* start Available data *

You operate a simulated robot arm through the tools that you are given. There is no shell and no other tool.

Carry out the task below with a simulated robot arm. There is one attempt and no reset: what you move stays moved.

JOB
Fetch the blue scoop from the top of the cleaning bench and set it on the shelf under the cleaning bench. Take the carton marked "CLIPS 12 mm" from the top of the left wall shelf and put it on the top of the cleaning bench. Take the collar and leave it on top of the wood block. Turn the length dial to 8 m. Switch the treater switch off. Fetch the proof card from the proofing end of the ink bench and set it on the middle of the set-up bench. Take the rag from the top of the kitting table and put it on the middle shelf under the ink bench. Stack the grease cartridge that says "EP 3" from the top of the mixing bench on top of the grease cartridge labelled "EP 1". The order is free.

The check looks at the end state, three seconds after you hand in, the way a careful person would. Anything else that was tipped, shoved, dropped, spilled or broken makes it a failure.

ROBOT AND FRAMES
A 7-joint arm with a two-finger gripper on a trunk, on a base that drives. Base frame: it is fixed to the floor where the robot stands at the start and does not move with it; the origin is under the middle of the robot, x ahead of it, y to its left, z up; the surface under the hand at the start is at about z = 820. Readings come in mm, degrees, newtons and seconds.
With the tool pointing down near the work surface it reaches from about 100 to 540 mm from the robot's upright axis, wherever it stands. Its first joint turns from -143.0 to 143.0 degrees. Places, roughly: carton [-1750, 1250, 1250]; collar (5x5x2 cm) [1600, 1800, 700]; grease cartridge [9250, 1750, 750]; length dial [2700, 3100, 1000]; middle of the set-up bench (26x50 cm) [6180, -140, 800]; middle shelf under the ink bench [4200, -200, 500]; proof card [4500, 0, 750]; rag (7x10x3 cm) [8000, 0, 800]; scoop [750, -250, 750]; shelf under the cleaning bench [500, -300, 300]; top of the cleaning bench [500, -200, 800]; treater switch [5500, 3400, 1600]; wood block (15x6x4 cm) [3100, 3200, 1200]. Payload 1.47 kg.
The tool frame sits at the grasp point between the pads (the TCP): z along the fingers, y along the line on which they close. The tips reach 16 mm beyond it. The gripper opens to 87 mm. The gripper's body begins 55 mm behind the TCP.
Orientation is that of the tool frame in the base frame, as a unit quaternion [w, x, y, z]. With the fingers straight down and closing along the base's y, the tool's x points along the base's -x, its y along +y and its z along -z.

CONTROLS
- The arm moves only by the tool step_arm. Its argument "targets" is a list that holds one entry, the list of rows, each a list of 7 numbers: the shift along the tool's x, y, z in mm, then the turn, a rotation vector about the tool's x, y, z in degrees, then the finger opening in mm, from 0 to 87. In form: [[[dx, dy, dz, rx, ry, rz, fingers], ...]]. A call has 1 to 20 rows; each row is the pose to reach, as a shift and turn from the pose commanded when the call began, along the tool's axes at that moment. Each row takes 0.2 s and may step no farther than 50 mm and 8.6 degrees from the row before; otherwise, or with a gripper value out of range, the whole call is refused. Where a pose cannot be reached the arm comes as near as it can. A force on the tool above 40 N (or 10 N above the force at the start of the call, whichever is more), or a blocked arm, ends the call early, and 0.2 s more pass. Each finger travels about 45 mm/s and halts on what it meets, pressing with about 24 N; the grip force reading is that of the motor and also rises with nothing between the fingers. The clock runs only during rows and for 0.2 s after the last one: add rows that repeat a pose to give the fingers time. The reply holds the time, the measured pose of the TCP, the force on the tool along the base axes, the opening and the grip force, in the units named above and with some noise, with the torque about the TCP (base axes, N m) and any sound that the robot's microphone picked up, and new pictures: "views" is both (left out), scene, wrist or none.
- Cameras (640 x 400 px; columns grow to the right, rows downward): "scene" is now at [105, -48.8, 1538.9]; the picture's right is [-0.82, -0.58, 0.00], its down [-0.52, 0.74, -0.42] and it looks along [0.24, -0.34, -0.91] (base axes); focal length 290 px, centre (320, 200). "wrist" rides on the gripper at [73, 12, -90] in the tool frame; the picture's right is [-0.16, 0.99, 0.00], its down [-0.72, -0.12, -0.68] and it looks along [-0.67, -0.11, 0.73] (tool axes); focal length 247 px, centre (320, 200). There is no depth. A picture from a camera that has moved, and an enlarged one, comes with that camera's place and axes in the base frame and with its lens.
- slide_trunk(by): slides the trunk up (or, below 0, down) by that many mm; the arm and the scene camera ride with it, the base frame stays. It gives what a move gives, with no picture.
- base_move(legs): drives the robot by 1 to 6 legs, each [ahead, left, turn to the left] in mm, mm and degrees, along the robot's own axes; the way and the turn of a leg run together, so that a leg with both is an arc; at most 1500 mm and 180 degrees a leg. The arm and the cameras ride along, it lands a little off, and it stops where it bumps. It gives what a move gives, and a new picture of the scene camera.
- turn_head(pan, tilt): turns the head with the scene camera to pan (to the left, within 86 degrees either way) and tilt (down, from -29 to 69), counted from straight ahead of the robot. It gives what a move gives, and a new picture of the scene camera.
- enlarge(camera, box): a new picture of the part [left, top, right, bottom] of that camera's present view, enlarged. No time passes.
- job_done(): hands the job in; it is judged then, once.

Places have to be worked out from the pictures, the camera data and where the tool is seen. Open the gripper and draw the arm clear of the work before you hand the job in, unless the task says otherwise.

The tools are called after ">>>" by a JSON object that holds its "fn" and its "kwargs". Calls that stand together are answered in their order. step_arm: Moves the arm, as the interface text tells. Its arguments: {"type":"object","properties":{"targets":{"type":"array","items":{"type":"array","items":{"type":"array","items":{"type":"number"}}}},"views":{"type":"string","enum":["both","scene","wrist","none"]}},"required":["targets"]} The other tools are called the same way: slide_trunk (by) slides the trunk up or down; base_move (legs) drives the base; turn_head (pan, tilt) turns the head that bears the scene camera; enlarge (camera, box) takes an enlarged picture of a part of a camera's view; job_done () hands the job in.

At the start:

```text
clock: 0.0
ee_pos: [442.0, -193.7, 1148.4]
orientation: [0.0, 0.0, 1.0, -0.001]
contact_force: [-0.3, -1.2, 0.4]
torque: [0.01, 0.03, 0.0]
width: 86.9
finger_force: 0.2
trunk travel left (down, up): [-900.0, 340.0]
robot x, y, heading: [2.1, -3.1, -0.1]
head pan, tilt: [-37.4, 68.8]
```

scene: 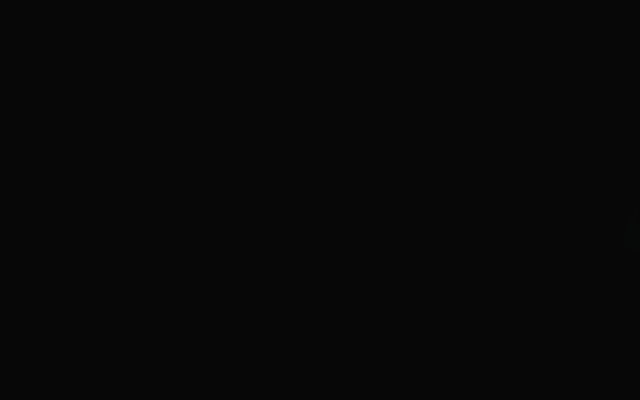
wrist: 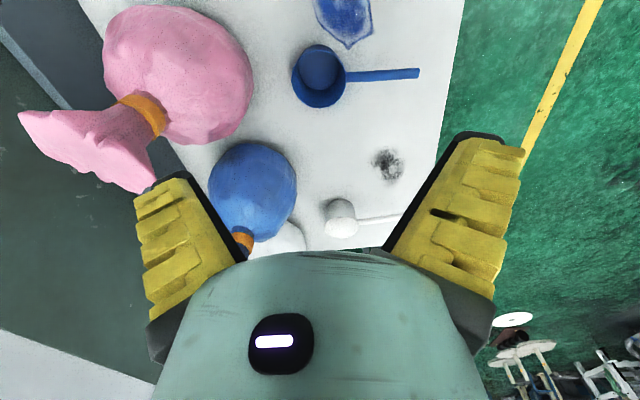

* end Available data *
* start Available data *

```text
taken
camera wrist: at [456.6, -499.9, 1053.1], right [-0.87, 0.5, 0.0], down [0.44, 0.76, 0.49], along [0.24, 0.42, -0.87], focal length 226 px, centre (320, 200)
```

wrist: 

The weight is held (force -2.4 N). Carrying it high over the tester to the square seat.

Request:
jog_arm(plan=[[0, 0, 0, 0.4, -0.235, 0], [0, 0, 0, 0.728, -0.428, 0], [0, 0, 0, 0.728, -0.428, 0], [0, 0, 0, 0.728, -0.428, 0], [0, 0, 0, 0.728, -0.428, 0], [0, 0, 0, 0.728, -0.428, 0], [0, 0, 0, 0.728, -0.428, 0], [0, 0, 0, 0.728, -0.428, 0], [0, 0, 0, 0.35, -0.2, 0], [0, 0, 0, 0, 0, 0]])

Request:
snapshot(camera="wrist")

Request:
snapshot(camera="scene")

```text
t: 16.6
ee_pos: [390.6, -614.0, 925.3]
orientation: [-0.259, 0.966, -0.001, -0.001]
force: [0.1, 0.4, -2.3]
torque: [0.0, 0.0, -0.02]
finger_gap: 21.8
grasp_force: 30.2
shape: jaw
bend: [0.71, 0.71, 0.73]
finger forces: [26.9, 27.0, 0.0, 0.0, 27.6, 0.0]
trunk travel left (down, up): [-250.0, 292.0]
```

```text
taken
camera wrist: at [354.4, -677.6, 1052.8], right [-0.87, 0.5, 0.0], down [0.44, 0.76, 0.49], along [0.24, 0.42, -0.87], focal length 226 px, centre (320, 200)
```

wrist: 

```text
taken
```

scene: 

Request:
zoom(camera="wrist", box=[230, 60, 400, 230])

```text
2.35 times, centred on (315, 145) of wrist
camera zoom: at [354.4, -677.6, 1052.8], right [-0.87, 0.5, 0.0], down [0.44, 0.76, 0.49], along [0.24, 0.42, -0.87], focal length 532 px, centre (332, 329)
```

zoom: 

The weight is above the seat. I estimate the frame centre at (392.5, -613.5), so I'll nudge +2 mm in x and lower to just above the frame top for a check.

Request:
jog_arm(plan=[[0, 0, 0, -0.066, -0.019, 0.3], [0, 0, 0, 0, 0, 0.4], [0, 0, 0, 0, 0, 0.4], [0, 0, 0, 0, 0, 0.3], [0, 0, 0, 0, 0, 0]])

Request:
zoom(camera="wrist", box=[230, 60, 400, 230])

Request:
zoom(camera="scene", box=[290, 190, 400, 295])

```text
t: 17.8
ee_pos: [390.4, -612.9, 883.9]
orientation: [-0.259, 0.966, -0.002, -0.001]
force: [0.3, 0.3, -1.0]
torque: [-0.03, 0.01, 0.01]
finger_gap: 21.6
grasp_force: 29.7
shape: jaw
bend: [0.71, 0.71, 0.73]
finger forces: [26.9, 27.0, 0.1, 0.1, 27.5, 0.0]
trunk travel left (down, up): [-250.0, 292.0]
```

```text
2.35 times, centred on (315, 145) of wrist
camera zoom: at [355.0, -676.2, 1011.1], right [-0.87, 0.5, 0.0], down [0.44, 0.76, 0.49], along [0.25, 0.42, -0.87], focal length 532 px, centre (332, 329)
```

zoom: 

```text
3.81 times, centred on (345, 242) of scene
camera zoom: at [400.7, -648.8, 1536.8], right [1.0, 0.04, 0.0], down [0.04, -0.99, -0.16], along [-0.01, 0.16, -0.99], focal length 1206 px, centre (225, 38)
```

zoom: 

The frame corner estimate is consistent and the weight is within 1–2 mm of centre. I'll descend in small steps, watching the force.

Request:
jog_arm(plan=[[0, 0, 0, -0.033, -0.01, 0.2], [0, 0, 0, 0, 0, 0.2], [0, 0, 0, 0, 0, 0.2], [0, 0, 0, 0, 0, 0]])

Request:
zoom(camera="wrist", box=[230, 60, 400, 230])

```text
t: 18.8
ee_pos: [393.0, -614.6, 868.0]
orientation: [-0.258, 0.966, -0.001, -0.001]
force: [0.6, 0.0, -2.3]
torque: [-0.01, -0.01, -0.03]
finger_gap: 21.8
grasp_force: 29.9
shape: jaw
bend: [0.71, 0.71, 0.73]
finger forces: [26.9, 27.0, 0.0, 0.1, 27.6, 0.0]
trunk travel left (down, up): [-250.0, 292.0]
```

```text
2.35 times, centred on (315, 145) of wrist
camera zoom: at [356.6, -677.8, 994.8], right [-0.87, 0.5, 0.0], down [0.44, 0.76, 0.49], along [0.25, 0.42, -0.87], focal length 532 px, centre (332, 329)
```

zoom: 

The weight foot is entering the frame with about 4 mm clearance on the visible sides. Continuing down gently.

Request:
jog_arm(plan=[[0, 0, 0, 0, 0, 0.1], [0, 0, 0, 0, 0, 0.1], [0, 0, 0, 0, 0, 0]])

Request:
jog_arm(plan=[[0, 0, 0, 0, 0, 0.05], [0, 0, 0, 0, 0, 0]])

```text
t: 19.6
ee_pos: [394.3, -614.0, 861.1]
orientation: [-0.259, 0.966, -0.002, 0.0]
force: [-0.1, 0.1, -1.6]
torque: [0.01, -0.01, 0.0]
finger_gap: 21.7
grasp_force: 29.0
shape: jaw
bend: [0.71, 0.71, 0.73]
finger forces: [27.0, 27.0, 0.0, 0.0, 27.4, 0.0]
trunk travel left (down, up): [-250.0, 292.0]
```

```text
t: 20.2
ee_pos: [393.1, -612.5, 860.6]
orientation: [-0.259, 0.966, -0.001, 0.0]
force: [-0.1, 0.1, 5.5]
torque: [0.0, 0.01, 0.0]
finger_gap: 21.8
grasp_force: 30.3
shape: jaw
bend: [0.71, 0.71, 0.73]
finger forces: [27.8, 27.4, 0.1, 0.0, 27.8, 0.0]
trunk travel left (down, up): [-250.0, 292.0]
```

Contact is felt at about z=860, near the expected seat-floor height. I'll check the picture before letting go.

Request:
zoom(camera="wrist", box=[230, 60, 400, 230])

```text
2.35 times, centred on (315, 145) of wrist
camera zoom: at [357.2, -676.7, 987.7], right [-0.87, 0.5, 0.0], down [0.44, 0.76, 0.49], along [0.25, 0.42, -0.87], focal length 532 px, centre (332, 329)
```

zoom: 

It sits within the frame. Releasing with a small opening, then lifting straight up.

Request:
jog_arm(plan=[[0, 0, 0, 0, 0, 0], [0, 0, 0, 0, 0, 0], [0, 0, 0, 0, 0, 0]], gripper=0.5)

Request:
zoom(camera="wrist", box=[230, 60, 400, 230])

* end Available data *
* start Available data *

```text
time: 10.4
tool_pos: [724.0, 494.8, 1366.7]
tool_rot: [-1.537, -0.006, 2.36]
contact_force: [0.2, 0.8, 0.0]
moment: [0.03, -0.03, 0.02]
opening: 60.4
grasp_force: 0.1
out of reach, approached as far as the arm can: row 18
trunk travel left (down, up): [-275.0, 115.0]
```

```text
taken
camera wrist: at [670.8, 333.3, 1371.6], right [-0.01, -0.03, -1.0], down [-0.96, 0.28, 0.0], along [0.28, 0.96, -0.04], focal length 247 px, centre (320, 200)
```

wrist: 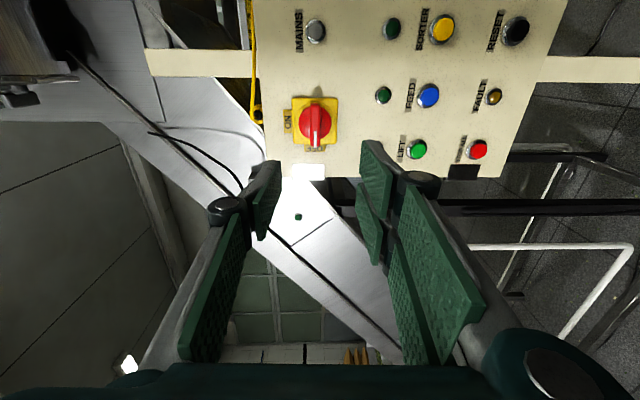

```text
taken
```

* end Available data *

Within the listing, how many lines hold the word "carton"? Only the number is to be given.

# Complete output
2